Text passage ->
Data yang dirilis Selasa lalu menunjukkan ekspor-impor Negeri Tiongkok yang berdenominasi dolar AS kembali tumbuh di bulan Juni. Ekspor dilaporkan tumbuh 0,5% year-on-year (YoY), dan impor tumbuh 2,7% YoY.
Hasil polling Reuters sebelumnya memprediksi ekspor China bulan Juni akan turun 1,5% YoY, dan impor terkontraksi 10% YoY. Selain itu, dalam denominasi yuan ekspor juga menunjukkan pertumbuhan 4,3% YoY dan impor naik 6,2% YoY.
Data ekspor-impor tersebut melengkapi serangkaian data yang dirilis sebelunnya. Inflasi China di bulan Juni dilaporkan tumbuh 2,5% YoY, naik dari bulan sebelumnya 2,4% YoY. Ini juga merupakan kenaikan pertama setelah menurun dalam 4 bulan sebelumnya.
Sebelumnya, di IHS Markit pada 30 Juni lalu melaporkan purchasing managers' index (PMI) manufaktur Negeri Tiongkok bulan Juni naik menjadi 50,9 dari bulan sebelumnya 50,6.
PMI menggunakan angka 50 sebagai ambang batas, di bawahnya berarti kontraksi dan di atasnya berarti ekspansi.
Dengan demikian, China masih mempertahankan bahkan menambah laju ekspansi di bulan Juni, meski virus corona sempat menyerang ibu kota Beijing.

Collected material ->

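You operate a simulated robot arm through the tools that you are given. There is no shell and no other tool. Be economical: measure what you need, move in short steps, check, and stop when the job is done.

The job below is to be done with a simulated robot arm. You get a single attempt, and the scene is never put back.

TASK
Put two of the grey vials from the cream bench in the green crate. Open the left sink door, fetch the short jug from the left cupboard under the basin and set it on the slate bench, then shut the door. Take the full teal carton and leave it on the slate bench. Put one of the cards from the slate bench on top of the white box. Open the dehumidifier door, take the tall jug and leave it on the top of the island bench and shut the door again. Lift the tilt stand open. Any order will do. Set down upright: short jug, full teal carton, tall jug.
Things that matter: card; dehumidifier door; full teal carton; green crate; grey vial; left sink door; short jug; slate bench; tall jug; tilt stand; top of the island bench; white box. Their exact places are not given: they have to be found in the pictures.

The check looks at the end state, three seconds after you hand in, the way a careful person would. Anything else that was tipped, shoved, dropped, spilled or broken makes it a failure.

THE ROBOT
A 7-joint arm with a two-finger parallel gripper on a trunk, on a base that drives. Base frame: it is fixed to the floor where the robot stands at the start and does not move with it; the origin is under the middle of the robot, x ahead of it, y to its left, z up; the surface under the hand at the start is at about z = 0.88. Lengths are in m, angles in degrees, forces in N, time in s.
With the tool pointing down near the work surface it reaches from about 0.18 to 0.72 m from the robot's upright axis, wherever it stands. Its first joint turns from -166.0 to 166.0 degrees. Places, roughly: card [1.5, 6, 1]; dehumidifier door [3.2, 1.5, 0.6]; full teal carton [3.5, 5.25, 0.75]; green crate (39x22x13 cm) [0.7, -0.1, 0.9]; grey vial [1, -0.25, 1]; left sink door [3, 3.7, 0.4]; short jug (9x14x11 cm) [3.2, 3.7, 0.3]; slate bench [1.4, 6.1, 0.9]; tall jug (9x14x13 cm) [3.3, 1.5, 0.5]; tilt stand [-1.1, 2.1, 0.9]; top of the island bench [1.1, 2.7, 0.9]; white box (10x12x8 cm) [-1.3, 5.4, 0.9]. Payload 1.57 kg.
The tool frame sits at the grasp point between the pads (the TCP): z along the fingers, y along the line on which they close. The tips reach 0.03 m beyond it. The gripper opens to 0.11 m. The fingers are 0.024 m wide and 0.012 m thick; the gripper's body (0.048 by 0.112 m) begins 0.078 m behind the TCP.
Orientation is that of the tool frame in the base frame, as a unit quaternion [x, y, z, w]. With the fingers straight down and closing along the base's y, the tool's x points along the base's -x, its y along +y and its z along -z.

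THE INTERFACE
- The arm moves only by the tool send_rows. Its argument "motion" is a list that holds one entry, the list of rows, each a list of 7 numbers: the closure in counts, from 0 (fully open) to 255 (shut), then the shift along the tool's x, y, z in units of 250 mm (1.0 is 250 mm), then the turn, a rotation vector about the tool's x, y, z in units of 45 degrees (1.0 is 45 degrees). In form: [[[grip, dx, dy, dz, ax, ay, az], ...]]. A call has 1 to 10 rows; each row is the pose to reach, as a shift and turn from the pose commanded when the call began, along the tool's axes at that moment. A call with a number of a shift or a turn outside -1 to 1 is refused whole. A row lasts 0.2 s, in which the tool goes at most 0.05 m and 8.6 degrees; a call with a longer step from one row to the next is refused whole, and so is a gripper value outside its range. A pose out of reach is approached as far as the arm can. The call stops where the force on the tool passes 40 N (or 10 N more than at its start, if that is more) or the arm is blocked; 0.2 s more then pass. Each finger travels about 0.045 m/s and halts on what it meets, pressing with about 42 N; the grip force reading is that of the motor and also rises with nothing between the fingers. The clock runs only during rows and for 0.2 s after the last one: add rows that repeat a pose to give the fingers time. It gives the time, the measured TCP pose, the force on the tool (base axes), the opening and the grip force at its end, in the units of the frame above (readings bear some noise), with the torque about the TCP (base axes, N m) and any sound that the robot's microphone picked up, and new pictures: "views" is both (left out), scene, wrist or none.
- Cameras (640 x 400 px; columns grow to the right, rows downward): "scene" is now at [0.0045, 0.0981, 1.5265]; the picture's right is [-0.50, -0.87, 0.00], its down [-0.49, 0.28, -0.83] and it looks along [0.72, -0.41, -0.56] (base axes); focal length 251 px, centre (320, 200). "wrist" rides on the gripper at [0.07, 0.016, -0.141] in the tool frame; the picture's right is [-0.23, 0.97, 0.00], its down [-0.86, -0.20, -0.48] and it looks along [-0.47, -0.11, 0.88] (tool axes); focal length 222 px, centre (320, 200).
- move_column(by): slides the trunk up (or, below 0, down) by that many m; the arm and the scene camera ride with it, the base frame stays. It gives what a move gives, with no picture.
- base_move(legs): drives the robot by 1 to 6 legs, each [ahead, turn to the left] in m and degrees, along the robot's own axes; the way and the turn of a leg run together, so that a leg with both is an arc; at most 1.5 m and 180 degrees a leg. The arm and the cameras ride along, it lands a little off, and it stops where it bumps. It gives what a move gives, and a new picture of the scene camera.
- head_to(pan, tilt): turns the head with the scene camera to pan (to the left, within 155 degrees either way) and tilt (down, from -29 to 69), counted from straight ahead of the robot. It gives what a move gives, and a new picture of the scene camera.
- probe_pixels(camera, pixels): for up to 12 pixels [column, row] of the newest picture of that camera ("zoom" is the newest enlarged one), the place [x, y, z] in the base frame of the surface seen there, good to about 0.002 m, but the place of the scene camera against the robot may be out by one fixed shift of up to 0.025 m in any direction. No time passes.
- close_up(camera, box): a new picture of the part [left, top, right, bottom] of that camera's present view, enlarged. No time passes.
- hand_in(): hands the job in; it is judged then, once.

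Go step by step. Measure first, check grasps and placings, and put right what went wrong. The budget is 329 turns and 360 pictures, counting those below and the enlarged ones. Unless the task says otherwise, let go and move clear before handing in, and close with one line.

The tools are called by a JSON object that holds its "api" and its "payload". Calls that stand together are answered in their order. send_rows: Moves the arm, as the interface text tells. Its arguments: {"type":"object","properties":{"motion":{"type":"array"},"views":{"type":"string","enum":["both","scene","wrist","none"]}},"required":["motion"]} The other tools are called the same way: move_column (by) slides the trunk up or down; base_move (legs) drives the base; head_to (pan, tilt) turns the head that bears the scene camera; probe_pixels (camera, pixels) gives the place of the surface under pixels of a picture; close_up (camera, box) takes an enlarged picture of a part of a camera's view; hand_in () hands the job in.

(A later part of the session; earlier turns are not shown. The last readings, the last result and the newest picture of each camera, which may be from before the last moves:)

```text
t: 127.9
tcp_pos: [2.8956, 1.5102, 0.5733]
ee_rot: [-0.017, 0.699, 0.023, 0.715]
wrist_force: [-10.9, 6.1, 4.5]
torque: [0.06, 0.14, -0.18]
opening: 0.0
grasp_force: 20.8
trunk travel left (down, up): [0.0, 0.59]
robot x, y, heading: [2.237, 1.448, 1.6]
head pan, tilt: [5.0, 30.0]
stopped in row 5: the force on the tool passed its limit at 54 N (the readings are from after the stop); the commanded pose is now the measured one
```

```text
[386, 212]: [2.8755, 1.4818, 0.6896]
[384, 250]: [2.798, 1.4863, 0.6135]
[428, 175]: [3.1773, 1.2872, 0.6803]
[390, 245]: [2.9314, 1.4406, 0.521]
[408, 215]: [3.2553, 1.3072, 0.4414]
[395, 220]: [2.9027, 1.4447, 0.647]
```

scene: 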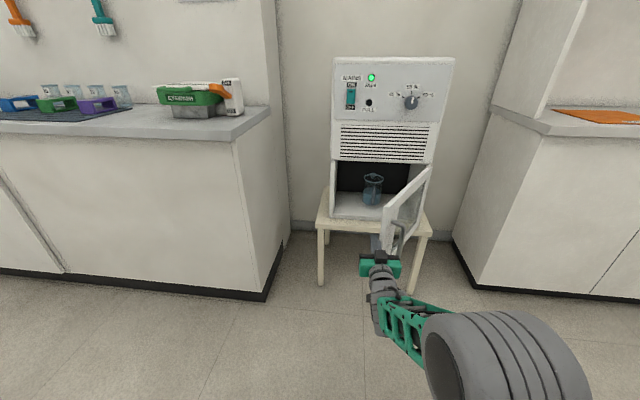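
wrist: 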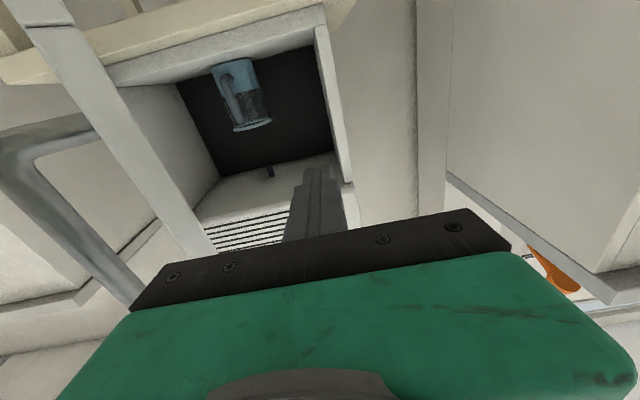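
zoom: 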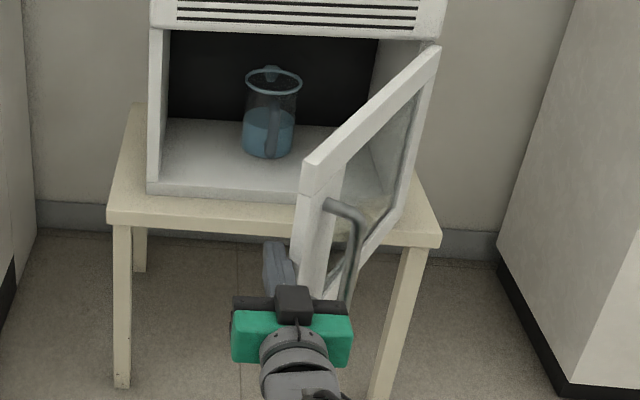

Requests ->
a. All lines above from the one containing "- head_to(pan, tilt): turns" to the one containing "- hand_in(): hands" must be repeated exactly, both lines included, and no others. Format them as a two-column Markdown table, Position for the number and Text for the line, without blank lines.
b. Take up the text passage again after its last words.

Task answers ->
a.
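| Position | Text |
|---|---|
| 1 | - head_to(pan, tilt): turns the head with the scene camera to pan (to the left, within 155 degrees either way) and tilt (down, from -29 to 69), counted from straight ahead of the robot. It gives what a move gives, and a new picture of the scene camera. |
| 2 | - probe_pixels(camera, pixels): for up to 12 pixels [column, row] of the newest picture of that camera ("zoom" is the newest enlarged one), the place [x, y, z] in the base frame of the surface seen there, good to about 0.002 m, but the place of the scene camera against the robot may be out by one fixed shift of up to 0.025 m in any direction. No time passes. |
| 3 | - close_up(camera, box): a new picture of the part [left, top, right, bottom] of that camera's present view, enlarged. No time passes. |
| 4 | - hand_in(): hands the job in; it is judged then, once. |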

b.
Sejak dilanda pandemi penyakit virus corona (Covid-19), sektor manufaktur China hanya mengalami kontraksi di bulan Februari (angka indeks sebesar 35,7) setelahnya, mencatat ekspansi dalam 4 bulan beruntun. Artinya, sepanjang kuartal II-2020, sektor manufaktur China berekspansi, sehingga besar harapan perekonomian akan tumbuh tinggi.
Pembuktiannya hari ini, China akan melaporkan data PDB kuartal II-2020. Pada kuartal I-2020, PDB China berkontraksi alias minus 6,8% YoY, menjadi yang terburuk sepanjang sejarah. Sementara untuk kuartal II-2020, hasil polling Reuters menunjukkan PDB diperkirakan tumbuh 2,5% YoY.
Jika rilis tersebut sesuai prediksi atau malah lebih tinggi lagi, maka peluang perekonomian China membentuk kurva V-Shape, artinya merosot tajam kemudian pulih dengan cepat tentunya akan semakin besar.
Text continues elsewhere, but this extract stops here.